Dear @mglik : Other than the alignment issue, that's is critical including that the Triplanar been mounted at the rigth distance from the TT spindle, your cartridge is alow compliance design and could be not very good tracker and its resonance frequency with your tonearm is around 12hz that could disturb a little the quality sound we are listening with. Your tonearm comes with a silicon damping tray that I don't know if you are using it: do you?
Now, how many playing hours has your cartridge from new and which with which protractor made it its alignment set up?
Talking of the cartridge ( any ) what you are experienced looks like could be a cartridge suspension problem.
Btw, which phono stage was using before this " trouble "?
Regards and enjoy the MUSIC NOT DISTORTIONS,
You wrote, "On dynamic peaks, even at fairly low volume, the sound breaks up and produces distortion." On equipment that is at the level of your ensemble, those distortions should not be a bother, and they are not inherent to the vinyl medium. In fact, elimination of those sorts of problems is one of the best justifications for spending big bucks on your vinyl rig. Or, to re-phrase what edcyn wrote, "distortion and mistracking are [not] the bane of the vinyl universe".
I have no idea why you are having problems apart from the real possibility that your LPs have been abused by a previous owner, and there's not much you can do about that. Before I would spend more bucks on equipment (like the Lyra Atlas), I would recommend that you purchase several known good LPs and first see whether you perceive they have the same issues when played on your system. For example, buy some new high quality re-issues of the same music that is currently giving you problems on your used LPs. The only other possible issue that is self-evident is the match of the compliance of your Shilabe (very low) with the effective mass of the Triplanar (in the low medium range). The Shilabe might like a much higher effective mass tonearm. Conversely, the Lyra Atlas might be a better match for the Triplanar.
@lewm , for certain. He can add some mass. Soundsmith makes a nice set of graduated cartridge screws. It certainly is not the Atma-Sphere overloading. I have a sneaking suspicion it is just worn records.

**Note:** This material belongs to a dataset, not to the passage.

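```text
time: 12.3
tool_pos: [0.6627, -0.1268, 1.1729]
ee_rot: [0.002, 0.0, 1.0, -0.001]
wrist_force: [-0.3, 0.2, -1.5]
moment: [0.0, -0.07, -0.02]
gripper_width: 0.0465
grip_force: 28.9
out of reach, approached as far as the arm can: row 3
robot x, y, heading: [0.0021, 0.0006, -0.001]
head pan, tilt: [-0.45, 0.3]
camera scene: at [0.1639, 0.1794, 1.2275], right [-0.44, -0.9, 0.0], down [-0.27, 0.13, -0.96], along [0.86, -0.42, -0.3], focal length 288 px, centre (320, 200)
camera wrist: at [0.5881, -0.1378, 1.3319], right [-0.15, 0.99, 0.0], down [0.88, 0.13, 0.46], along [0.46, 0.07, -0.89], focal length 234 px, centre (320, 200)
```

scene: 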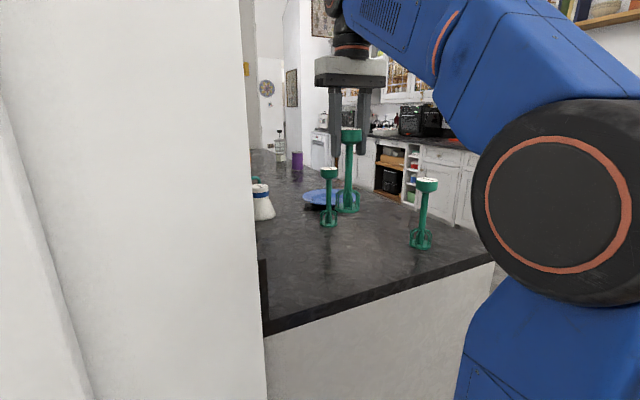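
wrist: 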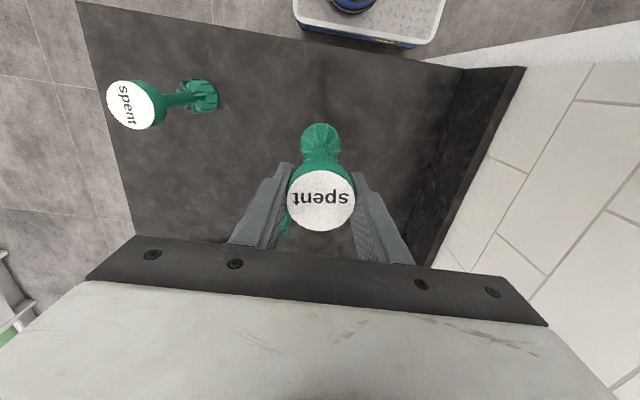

The Lyra Atlas is a fine cartridge certainly in the upper echelon of cartridges. Not the best value but hey, if you have the money why not?
@mglik , what are you using for loudspeakers?
I think the culprit is worn vinyl.
I do have a lot of used records. Guess I will flag the worst ones.
I think the greatly increased performance of my new Atma MP-1 just picks up and amplifies the wear issues.
The good news is that the 180 gram remasters do seem to all lack this overt distortion. I know they are not as good as good as good first pressings or Better Records but they are very enjoyable.
@mglik , What speakers are you using?
There are certainly times when the reissues are better than the original particularly when it comes to older popular music. The quality of the pressings was not near that of classical music and in the late 50's and 60's recording engineers doing popular music were not as experienced. As an example the early masters of Zappa's first 4 or five discs were terrible. The remasters are fabulous. The reissue of Weather Report's Sweetnighter is significantly superior to the original. I would rather have a good clean pressing at 9/10ths sound than a scratchy one at 10/10ths.
Dear @mglik : " I think the culprit is worn vinyl.
I do have a lot of used records. Guess I will flag the worst ones.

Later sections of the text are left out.